▸ **DATA EXCERPT**
-*-
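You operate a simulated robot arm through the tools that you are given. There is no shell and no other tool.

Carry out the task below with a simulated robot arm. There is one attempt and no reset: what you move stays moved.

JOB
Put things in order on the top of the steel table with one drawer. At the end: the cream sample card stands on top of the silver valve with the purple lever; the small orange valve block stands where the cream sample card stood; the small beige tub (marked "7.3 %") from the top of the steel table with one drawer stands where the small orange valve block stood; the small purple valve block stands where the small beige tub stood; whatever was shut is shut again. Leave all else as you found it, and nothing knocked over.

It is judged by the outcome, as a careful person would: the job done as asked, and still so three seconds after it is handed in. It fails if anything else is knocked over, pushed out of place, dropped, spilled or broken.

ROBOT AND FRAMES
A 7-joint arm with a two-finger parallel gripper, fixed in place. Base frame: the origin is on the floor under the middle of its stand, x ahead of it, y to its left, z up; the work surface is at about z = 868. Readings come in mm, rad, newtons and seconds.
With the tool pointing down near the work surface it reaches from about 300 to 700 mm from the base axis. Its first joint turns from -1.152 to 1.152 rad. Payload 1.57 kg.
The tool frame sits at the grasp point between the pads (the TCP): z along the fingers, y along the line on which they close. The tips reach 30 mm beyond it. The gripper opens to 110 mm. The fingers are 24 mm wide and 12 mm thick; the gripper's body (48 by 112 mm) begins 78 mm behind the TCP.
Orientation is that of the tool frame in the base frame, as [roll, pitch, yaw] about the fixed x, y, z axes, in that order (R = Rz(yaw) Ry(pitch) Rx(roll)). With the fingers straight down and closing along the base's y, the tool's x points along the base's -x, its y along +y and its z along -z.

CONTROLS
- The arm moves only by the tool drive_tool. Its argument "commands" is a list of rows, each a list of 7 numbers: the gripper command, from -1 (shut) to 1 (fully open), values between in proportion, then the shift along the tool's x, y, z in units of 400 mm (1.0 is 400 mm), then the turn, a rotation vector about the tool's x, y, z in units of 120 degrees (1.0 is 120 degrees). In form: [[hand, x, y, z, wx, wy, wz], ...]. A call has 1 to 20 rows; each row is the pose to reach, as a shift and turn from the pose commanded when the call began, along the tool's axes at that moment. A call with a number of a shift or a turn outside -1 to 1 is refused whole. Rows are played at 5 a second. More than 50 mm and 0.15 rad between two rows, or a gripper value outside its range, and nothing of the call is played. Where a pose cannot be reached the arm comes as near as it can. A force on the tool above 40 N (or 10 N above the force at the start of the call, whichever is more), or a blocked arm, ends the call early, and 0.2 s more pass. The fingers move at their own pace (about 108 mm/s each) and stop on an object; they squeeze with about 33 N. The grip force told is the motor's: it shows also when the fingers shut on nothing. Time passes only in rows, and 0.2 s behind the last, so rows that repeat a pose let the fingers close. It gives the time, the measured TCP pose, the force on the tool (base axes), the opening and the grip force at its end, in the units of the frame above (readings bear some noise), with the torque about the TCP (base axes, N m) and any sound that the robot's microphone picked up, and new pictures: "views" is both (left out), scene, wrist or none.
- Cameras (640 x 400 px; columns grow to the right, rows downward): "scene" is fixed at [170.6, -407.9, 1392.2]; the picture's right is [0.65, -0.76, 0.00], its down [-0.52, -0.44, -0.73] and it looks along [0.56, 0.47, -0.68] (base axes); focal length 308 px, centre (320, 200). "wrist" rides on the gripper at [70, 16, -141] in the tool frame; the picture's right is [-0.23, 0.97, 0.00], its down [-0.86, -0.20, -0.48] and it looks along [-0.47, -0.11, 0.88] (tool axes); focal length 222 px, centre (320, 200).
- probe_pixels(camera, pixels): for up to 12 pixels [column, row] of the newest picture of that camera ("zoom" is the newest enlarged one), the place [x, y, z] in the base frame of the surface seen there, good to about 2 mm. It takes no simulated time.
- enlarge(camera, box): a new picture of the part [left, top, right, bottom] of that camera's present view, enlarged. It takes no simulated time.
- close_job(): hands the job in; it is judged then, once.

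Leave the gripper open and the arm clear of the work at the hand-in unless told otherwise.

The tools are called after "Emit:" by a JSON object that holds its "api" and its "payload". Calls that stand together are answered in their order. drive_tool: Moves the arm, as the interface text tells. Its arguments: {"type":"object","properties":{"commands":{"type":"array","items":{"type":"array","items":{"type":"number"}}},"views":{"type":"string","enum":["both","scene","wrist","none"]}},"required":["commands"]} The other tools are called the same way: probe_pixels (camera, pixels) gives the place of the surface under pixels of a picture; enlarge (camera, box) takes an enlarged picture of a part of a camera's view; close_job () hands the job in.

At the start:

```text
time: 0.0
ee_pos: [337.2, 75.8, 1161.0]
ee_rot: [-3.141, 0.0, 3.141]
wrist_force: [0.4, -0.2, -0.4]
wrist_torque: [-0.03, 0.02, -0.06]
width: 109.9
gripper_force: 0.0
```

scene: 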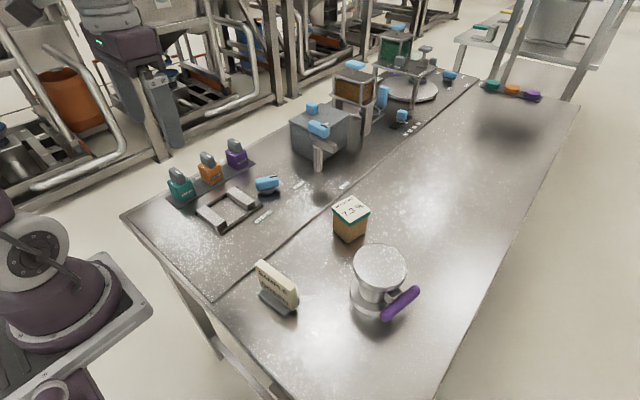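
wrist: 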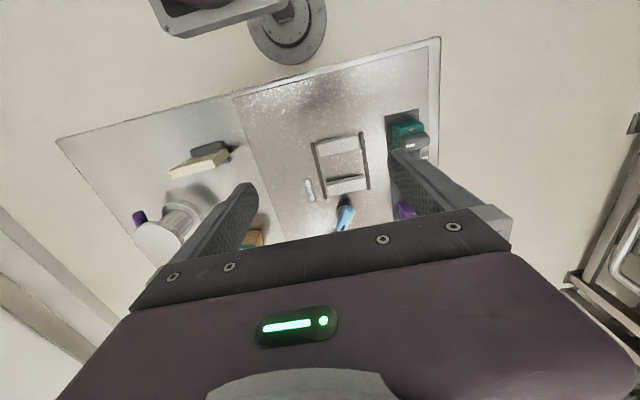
-*-
▸ **TEXT SHOWN**
Charles H. Martin International Contracts

Eleven years after it was approved by the United Nations Commission on International Trade Law, the UN Convention on the Use of Electronic Communications in International Contracts (also known as the “Electronic Contracts Convention”) has been sent by the President to the Senate for ratification. A substantial portion of my book, Every1’s Guide to Electronic Contracts, analyses this Convention.

My earlier academic articles suggested some procedural changes to the process of ratification, such as separate legislation enacting the treaty into U.S. law. This simple step will put the treaty into a section of the United States Code. As a code section, the text of the treaty will be easy to find. It will also make the treaty more likely to be annotated with judicial opinions that apply it in specific lawsuits. This has not always happened with commercial treaties ratified by the U.S., such as the Convention on Contracts for the International Sale of Goods. These researching difficulties have discouraged some parties from including previous treaties, to their advantage, as governing law in their international contracts. See http://bit.ly/1mYsXeM for my articles on the Electronic Contracts Convention.
-*-
I need one stretch of the text shown verbatim, from "My earlier academic" to "Electronic Contracts Convention.".

My earlier academic articles suggested some procedural changes to the process of ratification, such as separate legislation enacting the treaty into U.S. law. This simple step will put the treaty into a section of the United States Code. As a code section, the text of the treaty will be easy to find. It will also make the treaty more likely to be annotated with judicial opinions that apply it in specific lawsuits. This has not always happened with commercial treaties ratified by the U.S., such as the Convention on Contracts for the International Sale of Goods. These researching difficulties have discouraged some parties from including previous treaties, to their advantage, as governing law in their international contracts. See http://bit.ly/1mYsXeM for my articles on the Electronic Contracts Convention.